Did Joseph Smith plagiarize from Shakespeare when writing the Book of Mormon?

by Jeff Lindsay

Surprisingly, one of the most common objections to the Book of Mormon is the claim that Joseph Smith plagiarized from Shakespeare when writing (translating) 2 Nephi 1:14, where elderly Lehi poetically pleads with his rebellious children, knowing that he will soon die. In this passage from 550 B.C., Lehi says:

"Awake! and arise from the dust, and hear the words of a trembling parent, whose limbs ye must soon lay down in the cold and silent grave, from whence no traveler can return; a few more days and I go the way of all the earth."
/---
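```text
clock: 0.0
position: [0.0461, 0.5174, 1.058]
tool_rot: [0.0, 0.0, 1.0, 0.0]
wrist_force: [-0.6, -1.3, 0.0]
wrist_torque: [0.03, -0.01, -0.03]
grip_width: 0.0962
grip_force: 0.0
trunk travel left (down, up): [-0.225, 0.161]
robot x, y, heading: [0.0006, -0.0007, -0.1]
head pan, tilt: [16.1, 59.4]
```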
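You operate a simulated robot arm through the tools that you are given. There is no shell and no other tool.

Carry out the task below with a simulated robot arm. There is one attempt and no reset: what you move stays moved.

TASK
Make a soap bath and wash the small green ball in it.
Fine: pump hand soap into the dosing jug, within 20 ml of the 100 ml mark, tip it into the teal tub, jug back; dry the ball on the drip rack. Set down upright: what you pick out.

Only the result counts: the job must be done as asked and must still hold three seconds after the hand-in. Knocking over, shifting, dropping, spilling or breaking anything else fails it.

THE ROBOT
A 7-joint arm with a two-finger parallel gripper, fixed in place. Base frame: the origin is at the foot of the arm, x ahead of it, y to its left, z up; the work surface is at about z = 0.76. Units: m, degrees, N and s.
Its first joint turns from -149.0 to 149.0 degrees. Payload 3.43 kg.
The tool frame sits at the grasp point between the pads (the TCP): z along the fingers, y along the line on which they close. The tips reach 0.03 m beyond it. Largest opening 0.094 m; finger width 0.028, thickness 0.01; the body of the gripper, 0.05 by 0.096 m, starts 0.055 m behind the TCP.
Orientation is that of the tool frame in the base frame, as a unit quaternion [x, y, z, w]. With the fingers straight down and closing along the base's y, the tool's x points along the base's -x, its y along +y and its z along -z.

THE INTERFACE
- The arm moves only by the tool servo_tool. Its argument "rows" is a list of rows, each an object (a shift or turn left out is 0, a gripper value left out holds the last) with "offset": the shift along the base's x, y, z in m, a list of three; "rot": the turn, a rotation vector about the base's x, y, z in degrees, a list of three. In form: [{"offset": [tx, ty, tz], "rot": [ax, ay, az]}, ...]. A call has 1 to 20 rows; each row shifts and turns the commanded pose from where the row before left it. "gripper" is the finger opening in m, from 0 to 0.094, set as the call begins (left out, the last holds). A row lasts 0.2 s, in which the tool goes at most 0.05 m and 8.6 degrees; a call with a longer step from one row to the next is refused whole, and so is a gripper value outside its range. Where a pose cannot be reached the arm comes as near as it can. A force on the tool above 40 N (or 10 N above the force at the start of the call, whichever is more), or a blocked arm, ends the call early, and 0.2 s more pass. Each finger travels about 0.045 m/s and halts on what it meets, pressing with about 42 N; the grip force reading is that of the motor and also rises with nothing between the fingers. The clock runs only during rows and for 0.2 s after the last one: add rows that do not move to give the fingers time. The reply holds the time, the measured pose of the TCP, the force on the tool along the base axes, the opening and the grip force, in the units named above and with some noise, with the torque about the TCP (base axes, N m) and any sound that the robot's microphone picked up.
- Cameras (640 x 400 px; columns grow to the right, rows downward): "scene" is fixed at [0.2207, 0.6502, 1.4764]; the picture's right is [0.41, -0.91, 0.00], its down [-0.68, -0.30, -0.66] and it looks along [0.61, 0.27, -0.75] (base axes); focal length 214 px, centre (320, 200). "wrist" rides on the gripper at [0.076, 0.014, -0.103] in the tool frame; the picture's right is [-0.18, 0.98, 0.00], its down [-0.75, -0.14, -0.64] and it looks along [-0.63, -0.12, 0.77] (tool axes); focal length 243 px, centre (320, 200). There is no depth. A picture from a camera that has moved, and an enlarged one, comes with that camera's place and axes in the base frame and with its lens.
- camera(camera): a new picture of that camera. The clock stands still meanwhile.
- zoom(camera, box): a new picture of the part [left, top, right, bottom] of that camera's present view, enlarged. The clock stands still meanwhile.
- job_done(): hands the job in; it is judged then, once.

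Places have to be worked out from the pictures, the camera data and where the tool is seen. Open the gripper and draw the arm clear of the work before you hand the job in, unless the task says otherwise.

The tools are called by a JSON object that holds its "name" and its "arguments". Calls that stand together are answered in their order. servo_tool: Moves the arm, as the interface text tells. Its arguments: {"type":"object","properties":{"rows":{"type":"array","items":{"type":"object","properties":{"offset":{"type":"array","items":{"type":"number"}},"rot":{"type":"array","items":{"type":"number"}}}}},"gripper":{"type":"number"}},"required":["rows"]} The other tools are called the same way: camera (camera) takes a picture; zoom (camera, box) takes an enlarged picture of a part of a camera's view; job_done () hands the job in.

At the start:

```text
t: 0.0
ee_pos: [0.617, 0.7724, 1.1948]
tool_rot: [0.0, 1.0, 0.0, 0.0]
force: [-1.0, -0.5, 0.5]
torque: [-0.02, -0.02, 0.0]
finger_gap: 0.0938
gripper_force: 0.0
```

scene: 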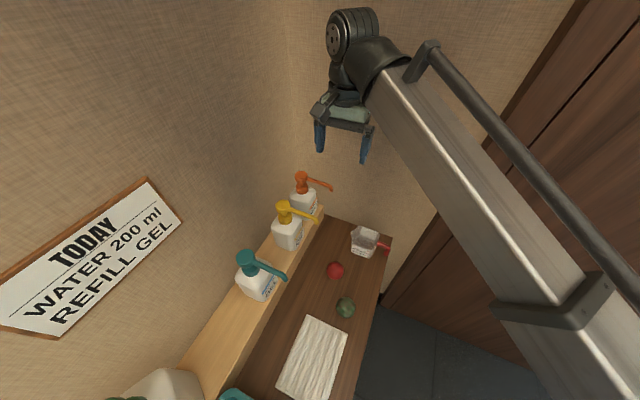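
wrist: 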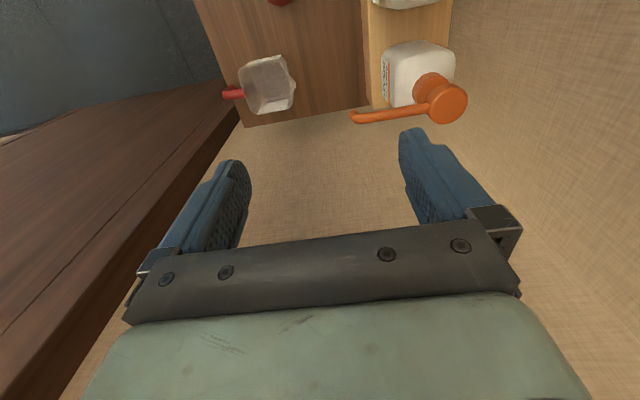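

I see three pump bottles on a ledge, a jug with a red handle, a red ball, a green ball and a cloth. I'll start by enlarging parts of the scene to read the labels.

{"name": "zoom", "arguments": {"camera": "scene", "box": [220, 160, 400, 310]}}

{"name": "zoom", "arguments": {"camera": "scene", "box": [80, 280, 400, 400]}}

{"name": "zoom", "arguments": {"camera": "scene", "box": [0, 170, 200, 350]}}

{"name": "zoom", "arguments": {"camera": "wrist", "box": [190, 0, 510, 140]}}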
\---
Critics note that this is similar (they often claim that it is nearly identical) to Hamlet, Act III, Scene I, where Hamlet speaks of

"...the dread of something after death, -
The undiscovered country, from whose bourn
No traveler returns...."

Does this really present a compelling case for a fraudulent Book of Mormon? According to the critics, Joseph Smith borrowed from Shakespeare in saying that "no traveler can return" from death (obviously is a poetical way of saying that the dead don't return back to there mortal life, for Lehi clearly understood the Resurrection). Certainly the phrasing is similar in this isolated case, though Lehi does not express fear of death nor does he speak of death as being a country. But the poetical idea of not returning from death has been expressed in similar ways for thousands of years by poets and writers, including many from Lehi's time and before. For example, the ancient book of Job in chapter 10, verse 21 says "...I go whence I shall not return, even to the land of darkness and the shadow of death."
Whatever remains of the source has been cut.